Start of Passage

The Keene Sentinel, Letter to the Editor by Darryl Perry

Voters in Catalonia went out en mass on Sunday, Oct. 1, despite Spanish police shutting down polling stations, destroying ballots and attempting to stop voters from accessing the polls. Voter turnout was reported at 42 percent and nearly 90 percent of those who did cast a ballot voted for Catalan independence. These results however are being called into question as invalid due to the low turnout.

Contrast that election with the one held in Keene on Tuesday, Oct. 3, where voter turnout was only 5 percent — yet there have not been any claims, especially not from the international community, that the election was invalid due to low voter turnout.

Additionally, the municipal primary was held to remove a single candidate from the nonpartisan race for at-large City Council seats. This is because the city ordinance states: “If in the election for mayor and in the election for each ward councilor two (2) candidates or fewer, and in the election of at-large City Council elections ten (10) candidates or fewer, file for such elected offices as of the close of the primary filing period, then the primary election shall be declared unnecessary by the City Clerk, who shall declare the candidates nominated and shall place their names upon the municipal general election ballot.”

End of Passage
Start of Collected material

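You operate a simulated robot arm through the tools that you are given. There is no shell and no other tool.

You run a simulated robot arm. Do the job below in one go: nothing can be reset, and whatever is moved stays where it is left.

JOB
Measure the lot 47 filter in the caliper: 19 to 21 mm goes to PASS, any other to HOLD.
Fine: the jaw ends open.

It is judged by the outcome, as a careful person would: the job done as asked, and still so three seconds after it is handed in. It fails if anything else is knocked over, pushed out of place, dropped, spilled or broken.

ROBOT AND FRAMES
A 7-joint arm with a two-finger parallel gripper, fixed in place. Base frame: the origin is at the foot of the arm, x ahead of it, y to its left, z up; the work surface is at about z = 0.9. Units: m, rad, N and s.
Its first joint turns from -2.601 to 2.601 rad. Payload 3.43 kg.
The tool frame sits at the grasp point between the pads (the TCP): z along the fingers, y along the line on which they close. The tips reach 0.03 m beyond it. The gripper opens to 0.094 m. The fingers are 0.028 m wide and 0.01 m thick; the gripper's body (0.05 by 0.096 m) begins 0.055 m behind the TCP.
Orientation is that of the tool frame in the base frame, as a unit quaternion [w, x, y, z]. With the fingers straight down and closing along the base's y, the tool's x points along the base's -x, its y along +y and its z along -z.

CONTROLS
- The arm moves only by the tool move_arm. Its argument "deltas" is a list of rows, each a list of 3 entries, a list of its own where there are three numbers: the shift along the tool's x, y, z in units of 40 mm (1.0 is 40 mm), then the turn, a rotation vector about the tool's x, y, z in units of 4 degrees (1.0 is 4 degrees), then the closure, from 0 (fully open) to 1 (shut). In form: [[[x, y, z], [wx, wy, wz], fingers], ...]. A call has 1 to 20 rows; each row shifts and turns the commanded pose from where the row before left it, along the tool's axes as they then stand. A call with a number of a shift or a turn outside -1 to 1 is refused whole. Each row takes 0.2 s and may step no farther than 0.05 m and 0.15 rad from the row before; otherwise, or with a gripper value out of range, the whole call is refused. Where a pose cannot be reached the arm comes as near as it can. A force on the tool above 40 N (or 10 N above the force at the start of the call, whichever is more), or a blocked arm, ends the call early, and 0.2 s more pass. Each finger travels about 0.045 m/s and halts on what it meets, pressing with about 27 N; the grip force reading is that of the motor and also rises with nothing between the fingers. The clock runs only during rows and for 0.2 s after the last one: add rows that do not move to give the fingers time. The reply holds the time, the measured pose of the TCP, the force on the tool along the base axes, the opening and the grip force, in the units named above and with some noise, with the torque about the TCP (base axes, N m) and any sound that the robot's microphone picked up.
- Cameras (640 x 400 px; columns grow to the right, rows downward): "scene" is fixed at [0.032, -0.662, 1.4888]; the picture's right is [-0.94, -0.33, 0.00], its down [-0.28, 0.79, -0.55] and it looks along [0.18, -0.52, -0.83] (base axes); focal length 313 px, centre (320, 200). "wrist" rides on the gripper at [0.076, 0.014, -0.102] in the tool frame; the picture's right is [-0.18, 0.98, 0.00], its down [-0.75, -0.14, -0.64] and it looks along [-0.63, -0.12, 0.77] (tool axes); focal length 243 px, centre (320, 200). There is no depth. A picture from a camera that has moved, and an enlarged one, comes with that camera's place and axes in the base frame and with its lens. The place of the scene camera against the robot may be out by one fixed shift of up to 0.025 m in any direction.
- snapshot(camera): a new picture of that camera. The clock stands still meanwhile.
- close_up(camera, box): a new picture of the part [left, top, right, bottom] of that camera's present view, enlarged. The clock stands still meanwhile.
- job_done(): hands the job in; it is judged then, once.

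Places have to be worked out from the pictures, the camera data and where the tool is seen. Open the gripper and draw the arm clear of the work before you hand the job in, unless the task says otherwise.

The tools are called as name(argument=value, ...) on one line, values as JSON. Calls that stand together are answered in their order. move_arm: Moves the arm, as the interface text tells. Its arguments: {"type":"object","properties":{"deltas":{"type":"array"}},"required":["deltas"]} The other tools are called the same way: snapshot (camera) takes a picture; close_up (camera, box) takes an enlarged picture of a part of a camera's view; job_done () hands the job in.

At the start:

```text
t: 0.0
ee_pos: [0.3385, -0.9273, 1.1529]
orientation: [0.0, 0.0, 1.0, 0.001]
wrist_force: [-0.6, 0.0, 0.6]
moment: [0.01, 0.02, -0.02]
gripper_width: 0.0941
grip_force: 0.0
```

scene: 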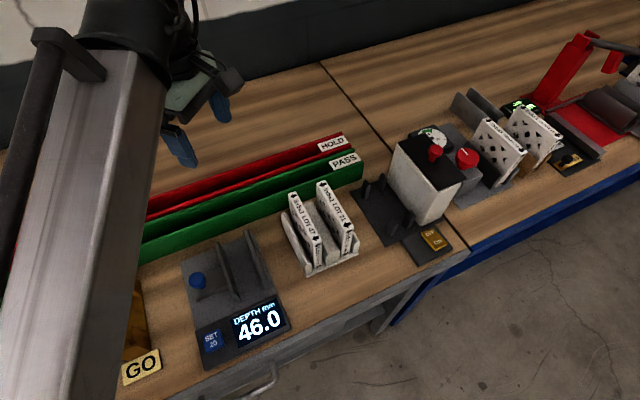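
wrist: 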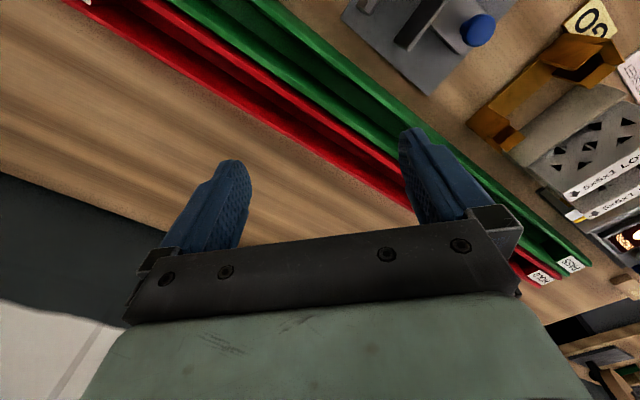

End of Collected material

Short exercise 1: Quote the passage word for word, starting at "Voters in Catalonia" and ending with "the low turnout.".
Short exercise 2: Write what comes next in the passage.

Reply 1:
Voters in Catalonia went out en mass on Sunday, Oct. 1, despite Spanish police shutting down polling stations, destroying ballots and attempting to stop voters from accessing the polls. Voter turnout was reported at 42 percent and nearly 90 percent of those who did cast a ballot voted for Catalan independence. These results however are being called into question as invalid due to the low turnout.

Reply 2:
This language was originally adopted in 1973 — is the municipal version of California’s “Top Two” election system, in which only two candidates are allowed on the general election ballot — and perpetuates the philosophy that elections must be a binary choice. At the state level, there are provisions for multiple parties to be ballot-qualified, and the Libertarians met that criteria after the 2016 election for the first time since the 1990s.

During the mayoral debate hosted by the Keene Liberty Alliance on Cheshire TV, both Kendall Lane and Robert Call stated they believe the municipal primary — spending $10,000 to create a binary-option general election — was not a wise use of resources. I’d encourage the mayor and City Council to consider striking the requirement for a municipal primary, or at the very least expand the provision to allow more than a false binary choice in the general election; especially now that New Hampshire has three qualified political parties.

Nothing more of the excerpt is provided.